What is the NTE test? A technical description can be found here, but in brief, the NTE test places limits on exhaust emissions during real-world highway-type driving. The NTE test does not place any limits on emissions during other kinds of driving, such as low-speed or low-load operation, urban operation, or transient driving (lots of different speeds and accelerations and decelerations). And because U.S. regulations rely so heavily on the NTE test, they don’t effectively address emissions in those conditions. Unsurprisingly, heavy-duty vehicles on the road in the United States today have very low emissions during highway driving and very high emissions during urban driving. In fact, as diesel trucks exit a freeway to enter into a heavily populated area, the harmful emissions in their engine exhaust increase by an order of magnitude.

Compare this with the approach taken in Europe. The European Commission also wanted to include in-use testing designed to limit real-world emissions as part of a heavy-duty vehicle regulation (Euro VI) finalized about six years after the EPA’s 2005 rule. But the EU opted for a different approach to evaluating compliance. Instead of a method that completely discounts all urban driving, the EU test incorporates some of it. The approach is the Moving Average Window (MAW) test. While the MAW doesn’t give equal weight to highway emissions and urban emissions, it also doesn’t discard the latter entirely.

Both the NTE and the MAW collect and analyze second-by-second data on exhaust pollutants to determine whether an engine passes or fails to comply. But there are significant and crucial differences in how they define the conditions that have to be met for collected data to be considered valid for purposes of the test—and therefore in what data each test excludes or discards. A summary of how these two test cycles work appears in our just-released analysis of NOx emissions from heavy trucks in the United States and Europe. The key point here is that the NTE excludes all emissions data when the engine is operating as it would during urban driving, or other low-load, low-power operation.

Is the EU’s approach more effective? Yes. As we show in that just-published study, heavy trucks in the U.S. emit twice as much nitrogen oxides (NOx) as European trucks in urban driving. This is significant, because the EU heavy truck NOx emissions standard is more relaxed than the U.S. limit—that is, if trucks in both places were complying with the emissions limits defined in the regulations, EU trucks would be polluting much more, not much less. NOx emissions can be more challenging to control in low-load and transient driving, so the fact that EU trucks urban emissions are half those of US trucks demonstrates that EU regulations are compelling manufacturers to employ better emissions control in real-world operation.

NOx emissions by speed bin for European and U.S. HDVs. Dotted lines represent engine emission NOx limits for U.S. and European HDVs. Error bars show 95% confidence interval.

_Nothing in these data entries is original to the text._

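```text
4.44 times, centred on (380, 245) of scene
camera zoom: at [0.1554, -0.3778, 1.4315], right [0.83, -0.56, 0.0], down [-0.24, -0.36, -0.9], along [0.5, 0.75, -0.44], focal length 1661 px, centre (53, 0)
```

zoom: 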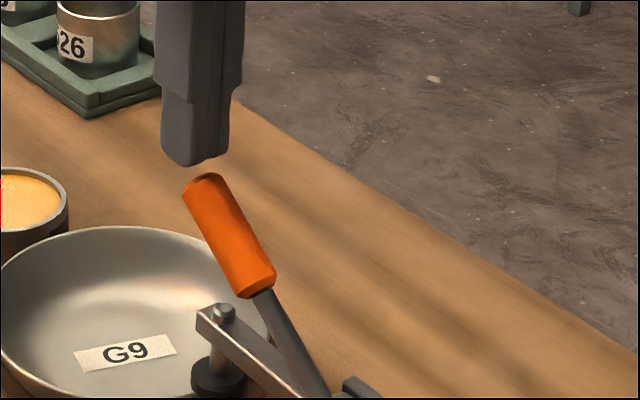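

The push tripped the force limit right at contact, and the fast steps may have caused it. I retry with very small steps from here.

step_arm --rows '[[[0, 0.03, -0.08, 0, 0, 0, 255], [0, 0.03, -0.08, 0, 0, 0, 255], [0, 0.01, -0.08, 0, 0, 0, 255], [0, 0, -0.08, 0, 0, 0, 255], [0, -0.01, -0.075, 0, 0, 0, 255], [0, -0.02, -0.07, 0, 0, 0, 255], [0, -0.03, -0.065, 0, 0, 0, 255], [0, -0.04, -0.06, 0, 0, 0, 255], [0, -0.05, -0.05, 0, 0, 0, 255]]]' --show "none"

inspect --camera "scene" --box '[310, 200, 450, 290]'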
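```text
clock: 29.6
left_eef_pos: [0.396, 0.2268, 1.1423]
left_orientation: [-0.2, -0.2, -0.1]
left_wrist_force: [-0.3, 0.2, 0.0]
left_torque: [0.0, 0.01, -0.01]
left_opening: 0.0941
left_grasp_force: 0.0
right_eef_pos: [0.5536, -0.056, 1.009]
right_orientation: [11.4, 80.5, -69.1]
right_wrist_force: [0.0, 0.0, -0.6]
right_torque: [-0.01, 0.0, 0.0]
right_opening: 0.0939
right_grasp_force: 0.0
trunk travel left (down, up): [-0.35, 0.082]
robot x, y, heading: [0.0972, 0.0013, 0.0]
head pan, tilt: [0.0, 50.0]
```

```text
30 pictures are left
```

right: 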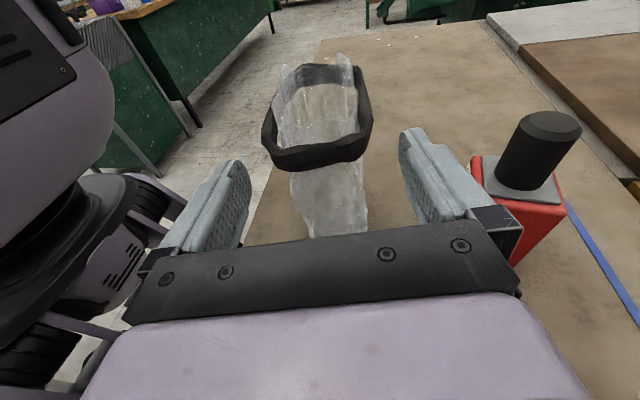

This is not to say that the current EU regulations don’t need improvement – in fact, we have a laundry list of improvements we would like to see. But there’s now conclusive evidence that the NTE test doesn’t work as well as it should as a tool for monitoring and enforcing pollutant emissions standards for heavy-duty engines, and it’s high time the U.S. replaced it with a better alternative.

Hence the timing of this post. Right now, the California Air Resources Board and the U.S. EPA are both working on updates to their heavy-duty NOx regulations, and both have indicated a willingness to move away from the NTE. They should. Pollution from diesel trucks remains a significant cause of poor air quality in U.S. cities, particularly in areas where industry and related transportation activity have concentrated. The people who live in those areas are frequently poor, and suffer disproportionately from the kinds of health impacts—like asthma, cardiopulmonary disease—air pollution brings with it. A better, more realistic test cycle for measuring pollutant emissions from heavy vehicles would be a big step toward lifting that burden.